Always, always, always use a condom. You should be doing this regardless, but if you need another reason to start, it avoids the mess. The semen ends up in this nice little plastic baggie that is easily flushed down the toilet and you never have to deal with it. If you’re in a monogamous relationship and you and your partner have agreed to use some other form of birth control, have a conversation about what’s going to happen with the semen. Does it go inside you? On you? On him? On the sheets/cushions/carpet/counter? When this was my situation, he would finish inside me and then I’d use the restroom. For the record, peeing after intercourse decreases the risk of UTIs, so you should be peeing post-sex anyways. That was relatively painless, but I would still have to deal with the smell. What seriously bothers me is when a guy makes the executive decision that he’s going to deposit his stuff on your body and refuses to tell you until the “I’m gonna cum!” moment when he pulls out and finishes all over your stomach.

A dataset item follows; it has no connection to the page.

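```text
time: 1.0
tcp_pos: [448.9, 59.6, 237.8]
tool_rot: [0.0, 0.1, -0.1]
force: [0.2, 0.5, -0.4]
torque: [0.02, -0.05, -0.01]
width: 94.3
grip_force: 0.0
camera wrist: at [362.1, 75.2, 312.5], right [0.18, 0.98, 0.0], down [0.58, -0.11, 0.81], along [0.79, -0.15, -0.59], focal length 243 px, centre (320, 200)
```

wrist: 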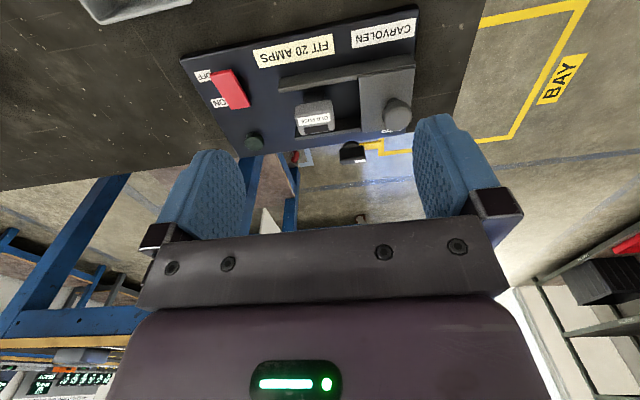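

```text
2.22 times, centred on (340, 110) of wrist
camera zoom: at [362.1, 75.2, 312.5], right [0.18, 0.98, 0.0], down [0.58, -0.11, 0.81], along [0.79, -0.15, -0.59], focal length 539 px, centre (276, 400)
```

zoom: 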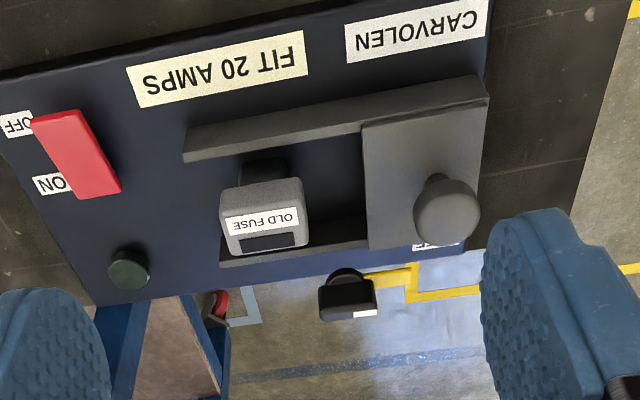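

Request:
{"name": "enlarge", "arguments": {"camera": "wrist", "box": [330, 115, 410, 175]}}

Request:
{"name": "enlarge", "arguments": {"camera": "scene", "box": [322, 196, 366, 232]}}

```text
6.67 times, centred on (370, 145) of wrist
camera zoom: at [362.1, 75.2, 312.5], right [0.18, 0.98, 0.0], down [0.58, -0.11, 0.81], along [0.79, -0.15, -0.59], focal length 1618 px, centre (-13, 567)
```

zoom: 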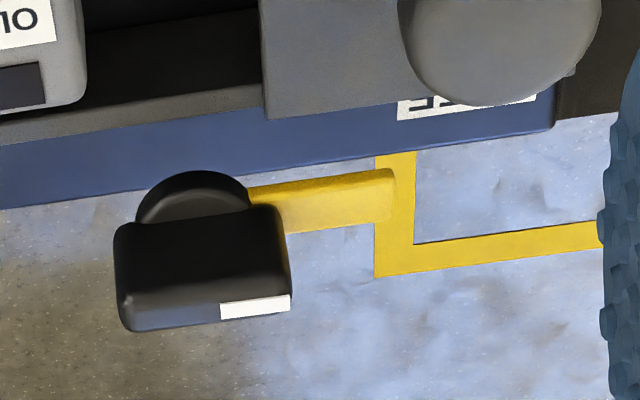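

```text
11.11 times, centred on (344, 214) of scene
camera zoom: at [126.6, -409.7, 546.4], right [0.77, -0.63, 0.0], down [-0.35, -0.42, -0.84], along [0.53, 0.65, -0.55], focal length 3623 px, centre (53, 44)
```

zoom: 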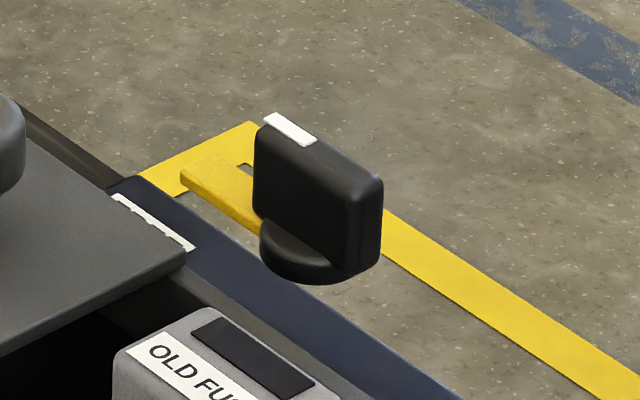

Thanks to the porn industry, that’s considered hot. Or sexy. Or attractive. What do you want me to do, rub it in like moisturizer? No, thanks. This mostly happens during casual sex when the guy is trying to avoid unwanted pregnancy. I totally get why they do it, I just wish there was a warning before hand. The sensation of being covered in a wet, warm, foreign substance is never a pleasant one. Would you want someone puking on you? Didn’t think so.
Then there’s the issue of oral sex. I’m pretty sure that isn’t any woman’s favourite thing to do, and if you hear a girl say “Oh my god, I just love going down on guys!” it’s because she’s trying to impress someone within earshot. The whole spit or swallow thing is ridiculous to me. When you spit, you’re basically swirling the stuff around your mouth and bringing it to the tip of your tongue (most sensitive taste buds, hello?). If a guy is going to finish in your mouth, just swallow. It’s nasty, and it’s going to taste a little gritty and metallic, but get it over with and find some Listerine when you’re done. Ideally, he’ll give you fair warning so you can brace yourself, and then return the *ahem* favour. But it’s not a perfect world.
Then again, maybe you’re the one in a million girl who loves everything about semen and would use it as a beauty product if it passed the FDA regulations. I’m not judging.